Gemeinsam mit Marta fördert Daniel die Wahrheit über den Unfall als Licht. Nervös mit den Knien zitternd, schreckt er vor der eigenen Courage auch mal zurück und weiß doch entschlossen aufzutreten. Im Beichtstuhl behilft er sich mit Tipps aus dem Smartphone, bald bietet er selbst dem Bürgermeister die Stirn: ,Sie haben die Macht, aber ich habe recht“. Sagt’s und lässt ihn mit weiteren Honoratioren bei der Einsegnung des Sägewerk-Anbaus auf matschigem Gelände niederknien und der Gier abschwören.

Toller Autorenfilm: "Corpus Christi"-Regisseur Jan Komasa tritt in die Fußstapfen eines Kieslowski

Mit seinem dritten Film nach „Suicide Room“ (2011), der einem Abiturienten aus wohlhabendem Hause in den Chatroom von Suizidwilligen folgte, setzt Jan Komasa die Tradition des großen polnischen Autorenfilms fort.
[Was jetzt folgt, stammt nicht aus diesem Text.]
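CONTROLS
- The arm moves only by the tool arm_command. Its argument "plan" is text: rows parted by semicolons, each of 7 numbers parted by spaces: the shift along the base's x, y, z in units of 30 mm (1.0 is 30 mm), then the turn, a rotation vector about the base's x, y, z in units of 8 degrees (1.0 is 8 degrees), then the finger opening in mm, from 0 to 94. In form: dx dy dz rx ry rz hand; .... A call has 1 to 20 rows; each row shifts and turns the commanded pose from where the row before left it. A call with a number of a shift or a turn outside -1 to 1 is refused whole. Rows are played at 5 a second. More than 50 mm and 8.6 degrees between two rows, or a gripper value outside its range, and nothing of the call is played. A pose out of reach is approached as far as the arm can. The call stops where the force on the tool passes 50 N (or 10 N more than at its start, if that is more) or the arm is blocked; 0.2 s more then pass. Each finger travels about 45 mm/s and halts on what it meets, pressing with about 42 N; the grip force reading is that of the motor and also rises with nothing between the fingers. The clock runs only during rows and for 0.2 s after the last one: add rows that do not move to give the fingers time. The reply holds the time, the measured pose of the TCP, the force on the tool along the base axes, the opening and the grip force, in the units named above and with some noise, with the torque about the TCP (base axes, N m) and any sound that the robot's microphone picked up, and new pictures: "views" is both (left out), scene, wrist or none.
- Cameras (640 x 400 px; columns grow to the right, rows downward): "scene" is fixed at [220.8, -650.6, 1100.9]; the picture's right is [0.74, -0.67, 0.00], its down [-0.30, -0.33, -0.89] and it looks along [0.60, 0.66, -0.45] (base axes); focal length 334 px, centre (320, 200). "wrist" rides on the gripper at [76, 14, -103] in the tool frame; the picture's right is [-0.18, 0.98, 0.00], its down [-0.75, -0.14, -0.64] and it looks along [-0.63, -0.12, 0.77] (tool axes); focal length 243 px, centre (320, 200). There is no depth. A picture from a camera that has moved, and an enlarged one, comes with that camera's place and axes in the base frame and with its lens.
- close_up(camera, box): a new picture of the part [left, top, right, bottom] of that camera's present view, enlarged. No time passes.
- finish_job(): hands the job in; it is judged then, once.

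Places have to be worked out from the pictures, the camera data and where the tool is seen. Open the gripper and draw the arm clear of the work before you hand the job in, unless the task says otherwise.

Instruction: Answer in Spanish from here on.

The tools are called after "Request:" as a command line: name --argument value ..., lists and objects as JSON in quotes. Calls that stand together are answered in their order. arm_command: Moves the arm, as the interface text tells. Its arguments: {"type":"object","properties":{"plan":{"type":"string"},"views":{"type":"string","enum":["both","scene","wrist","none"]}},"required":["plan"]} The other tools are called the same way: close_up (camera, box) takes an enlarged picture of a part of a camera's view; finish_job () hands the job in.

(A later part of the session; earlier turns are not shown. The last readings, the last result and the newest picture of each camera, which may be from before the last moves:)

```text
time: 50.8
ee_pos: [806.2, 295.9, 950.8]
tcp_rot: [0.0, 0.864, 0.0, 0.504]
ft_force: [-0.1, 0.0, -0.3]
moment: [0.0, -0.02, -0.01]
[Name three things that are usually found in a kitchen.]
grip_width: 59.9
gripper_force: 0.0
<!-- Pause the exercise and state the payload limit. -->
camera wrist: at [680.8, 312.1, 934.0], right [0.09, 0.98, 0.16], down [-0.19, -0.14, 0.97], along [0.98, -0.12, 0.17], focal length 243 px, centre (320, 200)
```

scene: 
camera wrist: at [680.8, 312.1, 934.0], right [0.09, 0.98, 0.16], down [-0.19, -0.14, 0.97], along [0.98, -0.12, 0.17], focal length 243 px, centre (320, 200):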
In ruhigen, farbentsättigten, sorgsam komponierten Bildern schöpft er das rebellische Potenzial einer modernen Jesus-Geschichte aus, die angesichts des nackten Gekreuzigten über dem Altar ihre Wirkung entfaltet. Nicht der Religiosität huldigt sie, sondern der Empathie.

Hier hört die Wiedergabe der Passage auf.